Isso faz com que a imprensa se recuse a noticiar a tragédia dos feminicidas, num contexto em que até o sucessor de Pimenta Neves na redação de O Estado de São Paulo, Sandro Vaia, já morreu. Foi uma gafe atribuir a Doca Street uma "intensa atividade nas redes sociais" quando, como é de praxe para todo o empresário, o "pique" se deva ao trabalho de um assessor de imprensa dele. E num contexto em que até o youtuber Whindersson Nunes sofre depressão devido aos haters, como um feminicida das antigas teria forças para encarar tais situações?
E se a sociedade que é capaz de aceitar mortes de entes queridos, aceita mortes de crianças com câncer e vê com naturalidade perdas de famosos de extraordinário talento, mas se altera com nervosismo quando as mortes atingem feminicidas, então o problema está sério. Mostra o quanto o golpe político de 2016 tornou-se, na verdade, um grande surto coletivo.
Se uma pessoa se irrita quando se fala que um feminicida, mesmo relativamente jovem, está gravemente doente, é sinal que ela anda vendo WhatsApp demais e pensa que a vida é um folhetim do Século XIX para que assassinos se tornem automaticamente bons moços. Que até é louvável que pessoas assim queiram se redimir moralmente, isso não há dúvida.

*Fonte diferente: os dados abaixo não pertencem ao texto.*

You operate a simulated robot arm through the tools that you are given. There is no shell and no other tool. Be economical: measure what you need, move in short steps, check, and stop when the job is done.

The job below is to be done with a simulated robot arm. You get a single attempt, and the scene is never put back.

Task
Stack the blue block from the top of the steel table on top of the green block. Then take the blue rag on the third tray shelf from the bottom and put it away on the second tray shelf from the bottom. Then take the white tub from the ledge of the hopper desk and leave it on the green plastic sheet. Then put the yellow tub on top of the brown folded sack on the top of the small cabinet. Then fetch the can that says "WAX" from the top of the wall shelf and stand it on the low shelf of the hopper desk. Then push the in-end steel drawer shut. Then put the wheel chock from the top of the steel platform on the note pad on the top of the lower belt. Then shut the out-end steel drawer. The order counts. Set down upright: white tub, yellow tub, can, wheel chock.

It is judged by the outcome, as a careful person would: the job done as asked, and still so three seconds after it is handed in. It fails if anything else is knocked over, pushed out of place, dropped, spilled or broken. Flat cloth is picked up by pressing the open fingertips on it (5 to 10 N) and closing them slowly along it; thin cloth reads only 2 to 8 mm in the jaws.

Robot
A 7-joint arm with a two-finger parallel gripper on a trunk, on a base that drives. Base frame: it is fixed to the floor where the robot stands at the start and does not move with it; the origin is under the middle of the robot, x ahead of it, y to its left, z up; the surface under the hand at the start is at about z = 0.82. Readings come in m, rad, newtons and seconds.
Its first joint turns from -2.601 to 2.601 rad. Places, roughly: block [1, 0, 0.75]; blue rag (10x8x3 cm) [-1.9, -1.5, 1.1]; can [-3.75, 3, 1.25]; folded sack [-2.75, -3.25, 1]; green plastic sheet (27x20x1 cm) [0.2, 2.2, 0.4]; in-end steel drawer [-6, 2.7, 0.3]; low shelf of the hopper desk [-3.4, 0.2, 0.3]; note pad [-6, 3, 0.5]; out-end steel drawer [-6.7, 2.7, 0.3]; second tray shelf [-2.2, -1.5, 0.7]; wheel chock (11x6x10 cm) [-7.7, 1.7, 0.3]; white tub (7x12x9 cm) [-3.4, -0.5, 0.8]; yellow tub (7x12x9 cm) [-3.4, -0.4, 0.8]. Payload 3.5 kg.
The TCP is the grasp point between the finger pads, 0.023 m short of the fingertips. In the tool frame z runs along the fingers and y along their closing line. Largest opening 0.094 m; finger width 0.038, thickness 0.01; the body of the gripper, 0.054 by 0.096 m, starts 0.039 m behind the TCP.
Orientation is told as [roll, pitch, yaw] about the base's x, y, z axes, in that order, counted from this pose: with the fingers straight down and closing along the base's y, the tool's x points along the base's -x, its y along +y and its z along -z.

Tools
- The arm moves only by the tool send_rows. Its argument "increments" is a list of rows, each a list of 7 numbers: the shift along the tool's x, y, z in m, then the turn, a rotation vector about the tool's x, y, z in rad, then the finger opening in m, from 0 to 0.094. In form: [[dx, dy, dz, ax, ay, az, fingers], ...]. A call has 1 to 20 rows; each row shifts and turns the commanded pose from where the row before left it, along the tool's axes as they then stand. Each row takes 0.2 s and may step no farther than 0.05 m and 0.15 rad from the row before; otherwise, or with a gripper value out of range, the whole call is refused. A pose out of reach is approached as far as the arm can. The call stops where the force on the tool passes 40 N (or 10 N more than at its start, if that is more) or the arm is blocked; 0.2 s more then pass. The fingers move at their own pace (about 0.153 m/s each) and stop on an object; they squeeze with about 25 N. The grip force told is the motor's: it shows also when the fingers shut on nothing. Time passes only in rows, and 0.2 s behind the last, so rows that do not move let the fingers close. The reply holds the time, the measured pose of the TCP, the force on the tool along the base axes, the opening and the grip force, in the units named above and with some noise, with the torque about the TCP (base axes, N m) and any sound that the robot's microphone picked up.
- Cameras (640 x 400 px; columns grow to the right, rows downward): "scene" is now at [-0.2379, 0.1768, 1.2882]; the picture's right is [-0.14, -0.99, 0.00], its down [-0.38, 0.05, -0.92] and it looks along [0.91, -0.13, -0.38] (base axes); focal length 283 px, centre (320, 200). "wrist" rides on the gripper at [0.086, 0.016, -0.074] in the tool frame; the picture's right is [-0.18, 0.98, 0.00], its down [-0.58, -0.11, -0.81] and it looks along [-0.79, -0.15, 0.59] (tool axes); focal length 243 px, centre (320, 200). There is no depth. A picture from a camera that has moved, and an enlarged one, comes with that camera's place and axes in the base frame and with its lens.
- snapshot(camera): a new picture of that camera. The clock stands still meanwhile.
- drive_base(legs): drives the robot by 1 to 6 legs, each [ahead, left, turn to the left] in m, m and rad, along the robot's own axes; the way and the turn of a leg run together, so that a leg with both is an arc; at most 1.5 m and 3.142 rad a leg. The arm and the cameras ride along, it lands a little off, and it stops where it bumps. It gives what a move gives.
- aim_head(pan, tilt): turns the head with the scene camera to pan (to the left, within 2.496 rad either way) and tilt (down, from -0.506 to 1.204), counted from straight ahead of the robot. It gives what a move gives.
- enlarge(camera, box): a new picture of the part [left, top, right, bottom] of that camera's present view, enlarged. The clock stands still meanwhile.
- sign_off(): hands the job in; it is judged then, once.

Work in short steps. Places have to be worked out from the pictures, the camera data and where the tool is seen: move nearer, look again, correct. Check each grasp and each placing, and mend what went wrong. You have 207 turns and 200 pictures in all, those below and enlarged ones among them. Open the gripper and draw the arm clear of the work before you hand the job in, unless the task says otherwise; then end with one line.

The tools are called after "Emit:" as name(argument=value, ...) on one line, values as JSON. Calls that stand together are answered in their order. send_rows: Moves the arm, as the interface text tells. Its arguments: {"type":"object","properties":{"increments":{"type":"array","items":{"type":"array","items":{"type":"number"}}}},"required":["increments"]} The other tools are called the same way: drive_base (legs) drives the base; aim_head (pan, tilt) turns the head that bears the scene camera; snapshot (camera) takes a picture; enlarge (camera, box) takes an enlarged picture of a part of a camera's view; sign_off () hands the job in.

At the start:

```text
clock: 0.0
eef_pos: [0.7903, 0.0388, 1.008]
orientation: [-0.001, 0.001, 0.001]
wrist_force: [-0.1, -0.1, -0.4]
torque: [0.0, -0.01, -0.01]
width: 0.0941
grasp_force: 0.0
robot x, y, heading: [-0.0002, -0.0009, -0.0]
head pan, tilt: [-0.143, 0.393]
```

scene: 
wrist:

Mas lembremos que os feminicidas não dão tempo para seus corpos terem o prazo necessário para esse processo.
Se bem que, quando um feminicida vive longamente, existe também o risco de sua vaidade corrompê-lo, numa espécie de efeitos nefastos do alpinismo moral. O feminicida pode virar um homem simpático, sociável e inofensivo, mas seu orgulho é mascarado e a distância do tempo do crime cometido lhe dá a impressão de que aquilo que ele fez de ruim não passou de algo "sem importância".
Além disso, a morte prematura de um feminicida traz uma vantagem: ele pode reencarnar do zero, sem que estivesse sob a identidade corporal de quando cometeu o crime. Dessa maneira, ele pode se redimir e progredir sem que tenha as "mãos sujas" do sangue de sua mulher. E a morte prematura talvez lhe estimulasse a autocrítica de alguém que desperdiçou sua vida eliminando a vida alheia e, por isso, essa condição expõe mais as fragilidades do machista violento.